Hello Fallin' staR,
We will let $a(t)$ be acceleration, $v(t)$ be velocity, and $s(t)$ be position, and use a subscript of $\text{M}$ for the motorbike and a subscript of $\text{C}$ for the car.
For the motorbike, during the time its acceleration is greater than zero, that is, when its velocity is changing, we may state:
$$\int_0^{v(t)}\,du=\frac{5}{2}\int_0^t\,dw$$
$$v(t)=\frac{5}{2}t$$
Now, we need to find at what value of $t$ we have $v(t)=20$, thus:
$$20=\frac{5}{2}t$$
Solve for $t$:
$$t=8$$
And so we may now give the velocity of the motorbike as:
$$v_{\text{M}}(t)=\begin{cases}\frac{5}{2}t & t<8\\ 20 & 8\le t \\ \end{cases}$$
For the car, during the time its acceleration is greater than zero, that is, when its velocity is changing, we may state:
$$\int_0^{v(t)}\,du=\frac{3}{2}\int_0^t\,dw$$
$$v(t)=\frac{3}{2}t$$
Now, we need to find at what value of $t$ we have $v(t)=30$, thus:
$$30=\frac{3}{2}t$$
Solve for $t$:
$$t=20$$
And so we may now give the velocity of the car as:
$$v_{\text{C}}(t)=\begin{cases}\frac{3}{2}t & t<20\\ 30 & 20\le t \\ \end{cases}$$
Here is a plot of the two velocity functions on the same axes:
View attachment 1234
To generate this graph, I used the command:
piecewise[{{(5/2)t,0<=t<8},{20,8<=t}}],piecewise[{{(3/2)t,0<=t<20},{30,20<=t}}] where t=0 to 30
at
Wolfram|Alpha: Computational Knowledge Engine
Now, to find the position function of the motorbike, we may use:
On the interval $0\le t<8$:
$$\int_0^{s(t)}\,du=\frac{5}{2}\int_0^{t} w\,dw$$
$$s(t)=\frac{5}{4}t^2$$
We will need to know that:
$$s(8)=80$$
On the interval $8\le t$:
$$\int_{s(8)}^{s(t)}\,du=20\int_8^t \,dw$$
$$s(t)=20t-80$$
Thus, we may state:
$$s_{\text{M}}(t)=\begin{cases}\frac{5}{4}t^2 & t<8\\ 20t-80 & 8\le t \\ \end{cases}$$
Now, to find the position function of the car, we may use:
On the interval $0\le t<20$:
$$\int_0^{s(t)}\,du=\frac{3}{2}\int_0^t w\,dw$$
$$s(t)=\frac{3}{4}t^2$$
We will need to know that:
$$s(20)=300$$
On the interval $20\le t$:
$$\int_{s(20)}^{s(t)}\,du=30\int_{20}^t \,dw$$
$$s(t)=30t-300$$
Thus, we may state:
$$s_{\text{C}}(t)=\begin{cases}\frac{3}{4}t^2 & t<20\\ 30t-300 & 20\le t \\ \end{cases}$$
Using the command:
piecewise[{{(5/4)t^2,0<=t<8},{20t-80,8<=t}}],piecewise[{{(3/4)t^2,0<=t<20},{30t-300,20<=t}}] where t=0 to 30
we obtain the plot:
View attachment 1235
Now we may answer the two questions:
(a) after what time will the motorbike and the car again be side by side?
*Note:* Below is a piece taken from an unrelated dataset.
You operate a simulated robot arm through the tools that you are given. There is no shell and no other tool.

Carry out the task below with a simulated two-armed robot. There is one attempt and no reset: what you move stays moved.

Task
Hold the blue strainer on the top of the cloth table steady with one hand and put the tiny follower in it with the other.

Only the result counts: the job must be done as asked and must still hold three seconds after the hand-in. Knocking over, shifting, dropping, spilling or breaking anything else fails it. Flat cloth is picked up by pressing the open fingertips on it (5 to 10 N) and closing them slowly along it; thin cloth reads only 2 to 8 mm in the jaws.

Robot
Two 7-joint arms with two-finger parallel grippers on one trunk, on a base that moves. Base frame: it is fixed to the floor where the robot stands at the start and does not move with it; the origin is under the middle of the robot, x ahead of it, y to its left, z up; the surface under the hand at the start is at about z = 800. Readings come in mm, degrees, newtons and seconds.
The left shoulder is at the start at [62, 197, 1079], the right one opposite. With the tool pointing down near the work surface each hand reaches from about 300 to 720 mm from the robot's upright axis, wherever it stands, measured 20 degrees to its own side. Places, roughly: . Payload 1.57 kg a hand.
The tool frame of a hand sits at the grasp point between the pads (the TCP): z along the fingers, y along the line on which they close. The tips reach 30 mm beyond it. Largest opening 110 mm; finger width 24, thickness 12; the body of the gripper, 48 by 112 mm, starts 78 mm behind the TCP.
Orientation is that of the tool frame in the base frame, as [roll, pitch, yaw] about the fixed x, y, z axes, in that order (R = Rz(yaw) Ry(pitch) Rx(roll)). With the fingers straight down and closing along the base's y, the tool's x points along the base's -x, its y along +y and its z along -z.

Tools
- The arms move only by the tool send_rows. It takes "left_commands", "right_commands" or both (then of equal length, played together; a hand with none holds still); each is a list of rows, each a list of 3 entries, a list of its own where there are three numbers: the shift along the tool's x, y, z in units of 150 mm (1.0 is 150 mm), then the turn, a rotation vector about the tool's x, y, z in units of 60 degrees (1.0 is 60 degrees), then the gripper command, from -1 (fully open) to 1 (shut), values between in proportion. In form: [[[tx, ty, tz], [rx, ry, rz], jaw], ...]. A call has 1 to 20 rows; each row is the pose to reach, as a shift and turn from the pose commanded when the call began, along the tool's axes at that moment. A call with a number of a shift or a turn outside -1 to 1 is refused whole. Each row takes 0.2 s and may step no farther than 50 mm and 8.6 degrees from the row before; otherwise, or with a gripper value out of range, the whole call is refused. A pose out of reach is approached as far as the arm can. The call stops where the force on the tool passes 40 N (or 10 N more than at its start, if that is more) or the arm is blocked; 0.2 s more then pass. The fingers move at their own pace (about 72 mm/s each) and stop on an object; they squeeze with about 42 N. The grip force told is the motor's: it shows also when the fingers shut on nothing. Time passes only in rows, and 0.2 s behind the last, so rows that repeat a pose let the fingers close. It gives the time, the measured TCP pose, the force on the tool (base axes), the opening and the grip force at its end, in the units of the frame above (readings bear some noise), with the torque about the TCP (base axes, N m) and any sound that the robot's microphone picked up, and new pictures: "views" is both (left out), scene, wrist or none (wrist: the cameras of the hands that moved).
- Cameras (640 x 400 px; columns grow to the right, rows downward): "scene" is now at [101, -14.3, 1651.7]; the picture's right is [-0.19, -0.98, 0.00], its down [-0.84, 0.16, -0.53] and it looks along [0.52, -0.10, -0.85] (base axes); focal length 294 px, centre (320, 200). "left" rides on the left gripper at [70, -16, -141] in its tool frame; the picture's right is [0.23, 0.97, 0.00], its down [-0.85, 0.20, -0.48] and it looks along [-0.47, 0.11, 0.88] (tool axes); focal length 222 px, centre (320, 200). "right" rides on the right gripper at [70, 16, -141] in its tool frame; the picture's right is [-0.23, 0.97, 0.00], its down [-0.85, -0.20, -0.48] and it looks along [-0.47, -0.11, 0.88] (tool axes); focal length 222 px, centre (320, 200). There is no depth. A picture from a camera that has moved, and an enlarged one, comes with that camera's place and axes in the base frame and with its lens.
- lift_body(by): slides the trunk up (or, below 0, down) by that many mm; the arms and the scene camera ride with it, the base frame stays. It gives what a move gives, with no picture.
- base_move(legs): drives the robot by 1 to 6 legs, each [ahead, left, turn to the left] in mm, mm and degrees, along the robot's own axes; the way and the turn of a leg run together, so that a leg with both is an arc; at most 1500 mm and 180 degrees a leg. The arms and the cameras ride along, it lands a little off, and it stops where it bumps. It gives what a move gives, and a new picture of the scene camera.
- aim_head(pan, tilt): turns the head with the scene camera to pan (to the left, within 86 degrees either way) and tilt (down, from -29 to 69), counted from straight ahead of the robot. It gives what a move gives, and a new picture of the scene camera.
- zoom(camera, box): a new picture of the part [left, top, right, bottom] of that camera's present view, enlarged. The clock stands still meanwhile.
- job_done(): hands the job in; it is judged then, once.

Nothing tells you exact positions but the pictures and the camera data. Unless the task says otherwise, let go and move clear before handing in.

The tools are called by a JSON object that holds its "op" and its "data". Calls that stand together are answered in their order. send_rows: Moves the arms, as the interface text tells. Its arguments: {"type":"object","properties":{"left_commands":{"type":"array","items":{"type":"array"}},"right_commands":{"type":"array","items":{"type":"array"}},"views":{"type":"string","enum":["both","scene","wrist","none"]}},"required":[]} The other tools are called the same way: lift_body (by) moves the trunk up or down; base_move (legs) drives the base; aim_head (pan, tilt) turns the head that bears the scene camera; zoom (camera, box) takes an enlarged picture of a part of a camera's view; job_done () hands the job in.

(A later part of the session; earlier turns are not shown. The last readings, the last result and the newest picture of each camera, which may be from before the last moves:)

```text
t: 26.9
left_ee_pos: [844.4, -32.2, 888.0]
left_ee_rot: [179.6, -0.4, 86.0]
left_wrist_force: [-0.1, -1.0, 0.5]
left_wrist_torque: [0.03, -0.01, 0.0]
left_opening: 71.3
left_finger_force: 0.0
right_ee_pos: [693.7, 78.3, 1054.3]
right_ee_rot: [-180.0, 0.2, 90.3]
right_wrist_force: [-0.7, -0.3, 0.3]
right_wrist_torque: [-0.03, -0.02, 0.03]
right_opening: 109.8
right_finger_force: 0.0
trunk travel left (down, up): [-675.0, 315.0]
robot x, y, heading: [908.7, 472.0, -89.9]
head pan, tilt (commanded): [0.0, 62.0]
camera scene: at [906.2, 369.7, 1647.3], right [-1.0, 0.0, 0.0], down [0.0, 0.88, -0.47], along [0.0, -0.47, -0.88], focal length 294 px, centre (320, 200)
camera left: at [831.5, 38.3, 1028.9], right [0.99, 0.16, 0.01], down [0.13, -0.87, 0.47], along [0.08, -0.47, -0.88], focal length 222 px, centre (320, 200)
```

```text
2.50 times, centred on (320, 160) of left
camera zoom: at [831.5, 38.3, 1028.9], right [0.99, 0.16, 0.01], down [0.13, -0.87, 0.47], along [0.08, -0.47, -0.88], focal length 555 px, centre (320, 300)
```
From the graph, we see we want to equate the two linear portions of the position functions:
$$20t-80=30t-300$$
$$10t=220$$
$$t=22\text{ s}$$
Thus, we find that the motorbike and the car are again side by side 22 seconds after the traffic light turns green.
(b) what is the greatest distance that the motorbike is in front of the car?
The graph shows us that this will occur on the interval $8<t<20$. Hence we want to maximize the function:
$$f(t)=\left(20t-80 \right)-\left(\frac{3}{4}t^2 \right)=-\frac{3}{4}t^2+20t-80$$
Completing the square, we find:
$$f(t)=-\frac{3}{4}\left(t-\frac{40}{3} \right)^2+\frac{160}{3}$$
Hence:
$$f_{\max}=\frac{160}{3}\text{ m}$$
And so we find the greatest distance that the motorbike is in front of the car to be about 53.3 m.